>>>>>

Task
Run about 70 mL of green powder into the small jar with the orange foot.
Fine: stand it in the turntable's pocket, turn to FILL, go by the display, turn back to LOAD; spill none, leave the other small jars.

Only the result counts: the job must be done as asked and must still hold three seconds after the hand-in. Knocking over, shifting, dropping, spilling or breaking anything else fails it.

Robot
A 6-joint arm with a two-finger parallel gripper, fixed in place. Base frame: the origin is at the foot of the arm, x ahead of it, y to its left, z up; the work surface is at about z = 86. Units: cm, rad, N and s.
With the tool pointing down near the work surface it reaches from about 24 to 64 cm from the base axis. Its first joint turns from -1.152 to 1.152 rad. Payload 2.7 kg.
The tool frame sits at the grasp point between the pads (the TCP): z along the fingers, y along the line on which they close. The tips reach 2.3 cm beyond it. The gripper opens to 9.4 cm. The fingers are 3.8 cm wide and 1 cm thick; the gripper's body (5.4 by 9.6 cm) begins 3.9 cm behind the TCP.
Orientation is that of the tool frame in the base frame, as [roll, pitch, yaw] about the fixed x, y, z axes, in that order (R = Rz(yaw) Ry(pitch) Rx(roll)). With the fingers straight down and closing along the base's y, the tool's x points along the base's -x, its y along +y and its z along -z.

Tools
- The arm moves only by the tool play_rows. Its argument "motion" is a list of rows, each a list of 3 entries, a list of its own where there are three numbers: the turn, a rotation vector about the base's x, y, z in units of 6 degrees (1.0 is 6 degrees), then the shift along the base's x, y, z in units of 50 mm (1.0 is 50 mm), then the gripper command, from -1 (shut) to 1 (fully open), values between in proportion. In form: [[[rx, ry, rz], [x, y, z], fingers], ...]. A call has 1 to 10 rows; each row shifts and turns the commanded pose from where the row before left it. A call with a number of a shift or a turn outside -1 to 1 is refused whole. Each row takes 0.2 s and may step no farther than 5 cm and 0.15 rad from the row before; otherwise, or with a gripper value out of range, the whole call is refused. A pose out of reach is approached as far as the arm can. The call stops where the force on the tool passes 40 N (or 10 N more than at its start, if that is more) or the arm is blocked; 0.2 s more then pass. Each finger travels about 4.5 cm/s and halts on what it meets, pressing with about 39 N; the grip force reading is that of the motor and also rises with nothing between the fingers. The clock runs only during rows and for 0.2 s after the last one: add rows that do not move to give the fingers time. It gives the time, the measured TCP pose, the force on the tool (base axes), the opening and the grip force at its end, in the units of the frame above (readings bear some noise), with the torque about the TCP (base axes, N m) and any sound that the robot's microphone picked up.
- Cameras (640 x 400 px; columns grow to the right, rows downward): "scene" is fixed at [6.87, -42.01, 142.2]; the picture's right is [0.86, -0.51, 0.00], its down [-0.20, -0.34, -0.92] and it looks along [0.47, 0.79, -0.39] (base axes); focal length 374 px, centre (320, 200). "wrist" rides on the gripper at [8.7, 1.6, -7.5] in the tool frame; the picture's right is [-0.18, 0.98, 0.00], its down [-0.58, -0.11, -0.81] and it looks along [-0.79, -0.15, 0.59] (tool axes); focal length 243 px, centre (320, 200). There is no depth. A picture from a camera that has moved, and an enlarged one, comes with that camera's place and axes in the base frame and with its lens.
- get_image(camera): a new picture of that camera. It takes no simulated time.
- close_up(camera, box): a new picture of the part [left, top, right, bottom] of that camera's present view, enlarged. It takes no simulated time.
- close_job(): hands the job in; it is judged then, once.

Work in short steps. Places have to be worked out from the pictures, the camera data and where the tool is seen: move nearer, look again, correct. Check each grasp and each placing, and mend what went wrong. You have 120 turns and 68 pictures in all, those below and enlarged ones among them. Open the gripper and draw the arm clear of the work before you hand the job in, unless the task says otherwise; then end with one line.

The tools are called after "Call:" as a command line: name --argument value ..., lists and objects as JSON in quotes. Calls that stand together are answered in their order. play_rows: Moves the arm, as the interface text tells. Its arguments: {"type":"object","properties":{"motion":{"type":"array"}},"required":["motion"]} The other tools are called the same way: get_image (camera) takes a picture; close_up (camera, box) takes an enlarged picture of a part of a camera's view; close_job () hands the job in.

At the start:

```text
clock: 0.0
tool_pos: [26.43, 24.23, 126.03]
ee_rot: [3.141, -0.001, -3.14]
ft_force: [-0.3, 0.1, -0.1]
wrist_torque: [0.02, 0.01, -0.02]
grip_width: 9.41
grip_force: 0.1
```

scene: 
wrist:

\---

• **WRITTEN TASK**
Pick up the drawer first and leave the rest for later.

<<<<<

• **WRITTEN TASK**
Search the data for the string "joint" and copy each line where it appears.

• **EXERCISE ANSWER**
A 6-joint arm with a two-finger parallel gripper, fixed in place. Base frame: the origin is at the foot of the arm, x ahead of it, y to its left, z up; the work surface is at about z = 86. Units: cm, rad, N and s.
With the tool pointing down near the work surface it reaches from about 24 to 64 cm from the base axis. Its first joint turns from -1.152 to 1.152 rad. Payload 2.7 kg.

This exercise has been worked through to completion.